02/07/2008
LIBERTES LAÏQUES EN AMERIQUE LATINE
Pourquoi je vous en parle, sans en faire encore le compte-rendu ? Parce la restriction du champs de la laïcité contenue ce livre (paru fin 2007) m’est revenue en mémoire il y a peu, quand je me trouvais à Lima (Pérou), où vient de se tenir un séminaire de deux semaines consacré à la laïcité. Une fois de plus, ce séminaire démentait (par son existence même) cette fausse représentation d’une « laïcité exception française ».
Ce n’est pas le premier séminaire de ce type, loin de là : depuis 2006, d’autres de la même ampleur ont eu lieu au Mexique, en Bolivie, au Chili, au Brésil. D’autres, plus courts, dans d’autres pays latino-américains. D’autres sont prévues, de nouveau au Mexique, et un pays d’Amérique centrale.
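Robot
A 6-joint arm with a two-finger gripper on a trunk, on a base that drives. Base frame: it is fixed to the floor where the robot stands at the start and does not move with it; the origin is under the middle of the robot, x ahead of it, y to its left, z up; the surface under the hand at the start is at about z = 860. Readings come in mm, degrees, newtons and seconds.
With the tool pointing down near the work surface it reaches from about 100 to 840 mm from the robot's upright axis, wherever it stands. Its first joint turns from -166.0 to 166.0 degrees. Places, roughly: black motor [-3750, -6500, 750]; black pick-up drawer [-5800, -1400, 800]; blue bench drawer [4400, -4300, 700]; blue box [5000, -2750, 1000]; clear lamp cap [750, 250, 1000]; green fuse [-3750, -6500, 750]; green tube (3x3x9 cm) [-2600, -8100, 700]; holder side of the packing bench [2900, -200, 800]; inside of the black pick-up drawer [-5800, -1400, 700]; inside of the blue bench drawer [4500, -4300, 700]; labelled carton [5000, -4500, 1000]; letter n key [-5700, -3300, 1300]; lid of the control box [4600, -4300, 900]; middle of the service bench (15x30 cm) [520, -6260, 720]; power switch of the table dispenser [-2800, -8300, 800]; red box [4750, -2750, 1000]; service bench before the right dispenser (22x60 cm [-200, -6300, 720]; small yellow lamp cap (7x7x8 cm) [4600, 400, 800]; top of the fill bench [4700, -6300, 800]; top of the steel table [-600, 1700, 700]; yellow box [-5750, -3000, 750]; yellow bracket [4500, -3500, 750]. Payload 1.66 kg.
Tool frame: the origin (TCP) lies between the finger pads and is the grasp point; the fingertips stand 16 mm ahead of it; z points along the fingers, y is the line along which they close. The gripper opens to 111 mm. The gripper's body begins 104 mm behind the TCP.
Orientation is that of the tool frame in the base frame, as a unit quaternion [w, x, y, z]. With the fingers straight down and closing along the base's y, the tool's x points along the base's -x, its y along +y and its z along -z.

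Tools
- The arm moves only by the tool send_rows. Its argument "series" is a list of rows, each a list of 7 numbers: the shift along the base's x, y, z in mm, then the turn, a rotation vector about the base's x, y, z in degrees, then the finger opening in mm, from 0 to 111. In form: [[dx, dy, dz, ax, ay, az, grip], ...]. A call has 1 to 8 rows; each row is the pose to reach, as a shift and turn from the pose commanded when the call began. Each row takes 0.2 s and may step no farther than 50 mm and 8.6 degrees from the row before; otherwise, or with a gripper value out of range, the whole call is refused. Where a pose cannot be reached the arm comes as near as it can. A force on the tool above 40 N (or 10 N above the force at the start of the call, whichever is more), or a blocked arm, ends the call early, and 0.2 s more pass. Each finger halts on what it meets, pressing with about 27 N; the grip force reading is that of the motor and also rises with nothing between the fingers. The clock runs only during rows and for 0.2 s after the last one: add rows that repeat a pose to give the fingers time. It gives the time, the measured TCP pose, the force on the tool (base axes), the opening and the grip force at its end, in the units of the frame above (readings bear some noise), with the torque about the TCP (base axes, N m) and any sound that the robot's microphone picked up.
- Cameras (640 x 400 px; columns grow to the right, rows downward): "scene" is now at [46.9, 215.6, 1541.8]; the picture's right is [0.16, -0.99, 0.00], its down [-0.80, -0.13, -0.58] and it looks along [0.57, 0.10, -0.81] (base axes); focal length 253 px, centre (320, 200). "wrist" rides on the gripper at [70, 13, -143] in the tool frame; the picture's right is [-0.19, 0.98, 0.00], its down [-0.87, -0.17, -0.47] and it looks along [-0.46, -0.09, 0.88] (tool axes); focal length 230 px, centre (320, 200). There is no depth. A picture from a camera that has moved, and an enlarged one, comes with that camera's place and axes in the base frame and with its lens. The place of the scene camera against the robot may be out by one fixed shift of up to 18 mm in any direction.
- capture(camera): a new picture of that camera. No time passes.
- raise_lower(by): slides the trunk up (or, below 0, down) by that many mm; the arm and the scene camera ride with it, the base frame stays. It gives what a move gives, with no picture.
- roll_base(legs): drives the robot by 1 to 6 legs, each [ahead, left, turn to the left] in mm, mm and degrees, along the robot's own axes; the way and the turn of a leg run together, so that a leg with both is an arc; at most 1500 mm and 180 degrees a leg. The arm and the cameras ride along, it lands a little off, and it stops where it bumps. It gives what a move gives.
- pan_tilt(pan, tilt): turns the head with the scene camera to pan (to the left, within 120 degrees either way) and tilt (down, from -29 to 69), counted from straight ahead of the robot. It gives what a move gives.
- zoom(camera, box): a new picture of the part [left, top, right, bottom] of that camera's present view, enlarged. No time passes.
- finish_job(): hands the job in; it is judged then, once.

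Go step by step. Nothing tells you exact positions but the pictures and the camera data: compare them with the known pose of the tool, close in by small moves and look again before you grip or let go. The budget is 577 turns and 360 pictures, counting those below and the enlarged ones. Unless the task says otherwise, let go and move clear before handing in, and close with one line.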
A Lima, il y avait environ 75 participants, la moitié provenant du Pérou, l’autre moitié de divers pays d’Amérique latine. Environ les 2/3 étaient des femmes, concernées au premier chef par la laïcité qui signifie, entre autres, pour elles, une libre disposition de leur corps.
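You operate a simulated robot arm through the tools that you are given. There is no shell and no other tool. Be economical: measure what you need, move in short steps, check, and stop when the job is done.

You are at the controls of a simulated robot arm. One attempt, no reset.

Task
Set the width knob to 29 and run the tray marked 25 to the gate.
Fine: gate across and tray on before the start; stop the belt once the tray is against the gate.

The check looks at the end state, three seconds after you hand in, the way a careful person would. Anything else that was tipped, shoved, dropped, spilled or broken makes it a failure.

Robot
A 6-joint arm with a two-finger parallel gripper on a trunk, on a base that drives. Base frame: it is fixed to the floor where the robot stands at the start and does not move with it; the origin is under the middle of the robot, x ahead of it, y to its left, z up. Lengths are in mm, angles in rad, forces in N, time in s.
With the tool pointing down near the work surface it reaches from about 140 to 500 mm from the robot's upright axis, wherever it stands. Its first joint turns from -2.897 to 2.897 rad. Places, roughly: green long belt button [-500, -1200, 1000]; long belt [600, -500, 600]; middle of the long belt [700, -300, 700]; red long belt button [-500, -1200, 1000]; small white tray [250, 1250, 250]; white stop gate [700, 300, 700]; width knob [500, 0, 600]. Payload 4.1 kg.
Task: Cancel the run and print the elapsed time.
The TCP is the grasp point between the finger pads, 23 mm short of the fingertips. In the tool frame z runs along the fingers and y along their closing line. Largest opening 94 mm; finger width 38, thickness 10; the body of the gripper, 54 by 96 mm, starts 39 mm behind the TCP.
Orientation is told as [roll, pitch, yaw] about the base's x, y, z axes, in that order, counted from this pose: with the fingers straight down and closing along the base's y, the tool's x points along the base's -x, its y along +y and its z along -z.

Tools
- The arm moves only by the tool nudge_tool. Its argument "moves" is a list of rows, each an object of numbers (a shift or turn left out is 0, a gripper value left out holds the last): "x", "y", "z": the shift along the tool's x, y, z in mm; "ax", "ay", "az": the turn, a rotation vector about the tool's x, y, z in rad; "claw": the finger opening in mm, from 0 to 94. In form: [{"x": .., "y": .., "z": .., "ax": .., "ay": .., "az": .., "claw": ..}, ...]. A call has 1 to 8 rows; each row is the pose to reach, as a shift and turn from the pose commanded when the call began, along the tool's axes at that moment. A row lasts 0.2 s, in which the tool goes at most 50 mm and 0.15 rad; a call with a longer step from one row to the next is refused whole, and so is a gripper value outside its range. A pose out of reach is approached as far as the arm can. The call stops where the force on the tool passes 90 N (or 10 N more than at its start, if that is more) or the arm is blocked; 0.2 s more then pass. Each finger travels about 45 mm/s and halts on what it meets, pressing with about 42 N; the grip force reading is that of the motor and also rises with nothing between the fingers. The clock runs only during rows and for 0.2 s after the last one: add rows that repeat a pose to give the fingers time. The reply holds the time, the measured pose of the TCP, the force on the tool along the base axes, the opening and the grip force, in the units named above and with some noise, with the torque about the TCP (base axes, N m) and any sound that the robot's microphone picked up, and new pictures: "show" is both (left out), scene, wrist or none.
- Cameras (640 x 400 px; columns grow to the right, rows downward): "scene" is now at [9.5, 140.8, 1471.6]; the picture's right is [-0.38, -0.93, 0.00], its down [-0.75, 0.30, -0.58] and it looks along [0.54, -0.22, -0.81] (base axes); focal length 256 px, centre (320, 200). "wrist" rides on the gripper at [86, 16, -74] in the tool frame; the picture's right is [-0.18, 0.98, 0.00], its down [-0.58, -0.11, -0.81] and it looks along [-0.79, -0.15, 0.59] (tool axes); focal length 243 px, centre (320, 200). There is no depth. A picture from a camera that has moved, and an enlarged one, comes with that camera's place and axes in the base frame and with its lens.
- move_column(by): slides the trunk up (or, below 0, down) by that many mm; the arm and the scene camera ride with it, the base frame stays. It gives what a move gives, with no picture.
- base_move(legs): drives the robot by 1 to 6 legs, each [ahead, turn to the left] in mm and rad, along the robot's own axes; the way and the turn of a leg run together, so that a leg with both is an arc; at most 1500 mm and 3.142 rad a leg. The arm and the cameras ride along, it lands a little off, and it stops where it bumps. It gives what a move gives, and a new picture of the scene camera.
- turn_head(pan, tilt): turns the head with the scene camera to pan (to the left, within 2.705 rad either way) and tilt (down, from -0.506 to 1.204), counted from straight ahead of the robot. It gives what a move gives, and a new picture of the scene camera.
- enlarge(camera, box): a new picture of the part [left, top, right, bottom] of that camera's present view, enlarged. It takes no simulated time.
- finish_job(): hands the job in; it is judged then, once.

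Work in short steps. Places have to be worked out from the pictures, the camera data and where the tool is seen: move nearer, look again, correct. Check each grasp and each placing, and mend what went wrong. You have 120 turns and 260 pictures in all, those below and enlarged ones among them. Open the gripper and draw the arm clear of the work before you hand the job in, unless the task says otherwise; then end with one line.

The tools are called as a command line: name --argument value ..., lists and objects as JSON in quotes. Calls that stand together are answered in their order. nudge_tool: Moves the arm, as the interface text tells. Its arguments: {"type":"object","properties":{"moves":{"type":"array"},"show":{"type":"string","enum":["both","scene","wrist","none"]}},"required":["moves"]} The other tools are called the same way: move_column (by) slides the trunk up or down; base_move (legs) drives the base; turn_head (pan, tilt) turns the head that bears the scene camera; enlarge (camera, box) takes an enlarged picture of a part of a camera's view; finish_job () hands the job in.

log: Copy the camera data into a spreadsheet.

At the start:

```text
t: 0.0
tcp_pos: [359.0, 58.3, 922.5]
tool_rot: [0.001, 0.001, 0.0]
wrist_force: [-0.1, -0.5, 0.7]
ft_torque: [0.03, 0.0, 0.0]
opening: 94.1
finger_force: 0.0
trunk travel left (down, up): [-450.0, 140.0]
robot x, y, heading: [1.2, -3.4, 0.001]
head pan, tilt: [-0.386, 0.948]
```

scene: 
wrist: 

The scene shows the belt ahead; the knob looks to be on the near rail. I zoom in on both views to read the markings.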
Le public était très large et de toute opinions, de toutes convictions. On pouvait y rencontrer aussi bien des personnes du mouvement gay et lesbien que des adventistes, par exemple, en passant par d’autres orientations et convictions. Une telle diversité se retrouvait aussi dans le Comité d’organisationAlors je serai un gros vilain-pas-beau qui ferait un gros mensonge par omission si je n’ajoutais pas que cette diversité n’allait pas sans quelques tensions, dues à des vues bien sûr divergentes.
Mais la pluralité de vues était, pour l’essentiel, assumée et elle n’empêchait donc pas des relations fort conviviales. C’est aussi une laïcité à l’interne qui se trouvait expérimentée.
Ces divergences portent notamment sur une loi concernant la liberté religieuse en train d’être discutée au Pérou. Cette loi représente une réelle avancée en matière de liberté religieuse, pour les religions non catholiques minoritaires. Le poids du catholicisme (et en particulier de l’Opus dei) reste fort au Pérou, comme dans d’autres pays d’Amérique latine, et il existe un Concordat avec le Saint Siège. Sur la progression de la liberté, tout le monde est d’accord.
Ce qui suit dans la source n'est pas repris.